There is of course an intractable problem in fixing fair national quotas for fish that swim through the waters of several nations. Ascertaining how much of the growth of the individual fish takes places in any given stretch of sea depends on the time the fish spend in any particular area and that can vary from year to year. It now seems as if mackerel are copying the behaviour of the salmon, deciding that the waters within the 200-mile fishery limits of Iceland are particularly enticing.
Blame global warming of Arctic seas if you wish, but that won’t help the nations that fish for mackerel to agree on how big a tonnage each of The mackerel fishing industry could die if nations just set their own limits them should take. It just makes the division of spoils hugely more complicated. At the moment each nation fixes its own limit — and that, in quite a short time, could spell the death knell of the mackerel fishing industry, just as the herring fishing was all but wrecked in the 19th and 20th centuries.
The absence of any international agreement on sustainable quotas is imperilling the mackerel and encouraging ever more powerful purse-seining vessels that catch ever more obscenely big hauls. Some people even fear that we could see a new version of that unpleasant and dangerous cod war of the 1960s between Britain and Iceland.
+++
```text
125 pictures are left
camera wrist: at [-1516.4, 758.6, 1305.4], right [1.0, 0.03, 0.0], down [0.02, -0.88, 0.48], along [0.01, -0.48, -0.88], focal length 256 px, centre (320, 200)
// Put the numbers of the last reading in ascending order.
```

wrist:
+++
So what should Greenland, Iceland and the Faroes do about it? I think the aristocratic salmon could come to the aid of the mackerel — and even achieve international harmony. Scotland, Ireland and the EU have no jurisdiction in Iceland and virtually all European salmon also feed in the northern regions where the EU has no say. More than one million tonnes of mackerel biomass is now created in Icelandic waters and these new visitors are consuming around two million tonnes of biomass that was helping to feed Iceland’s more valuable sea fish such as cod and haddock. The big question in the mackerel dispute now is whether the extent of the feeding grounds that sustain the mackerel should be a significant factor in fixing fair and sustainable national mackerel quotas.
I believe that, as in the case of the salmon, there can be no international formulas or agreements on how to divide migratory fish stocks. Endless amounts of biological data have not helped and political efforts often seem to confuse and drive the parties further apart. Every nation believes science is on their side and interprets the data in a different way.
What is missing from the mackerel debate is a sensible way forward, one that consults those who know about the fish rather than those who merely compile statistics.
Politicians have wholly failed to find acceptable quotas — so it is now high time that the “salmon solution” was heard through the international corridors of power.
Orri Vigfússon is an Icelandic entrepreneur, environmentalist and Chairman of the North Atlantic Salmon Fund.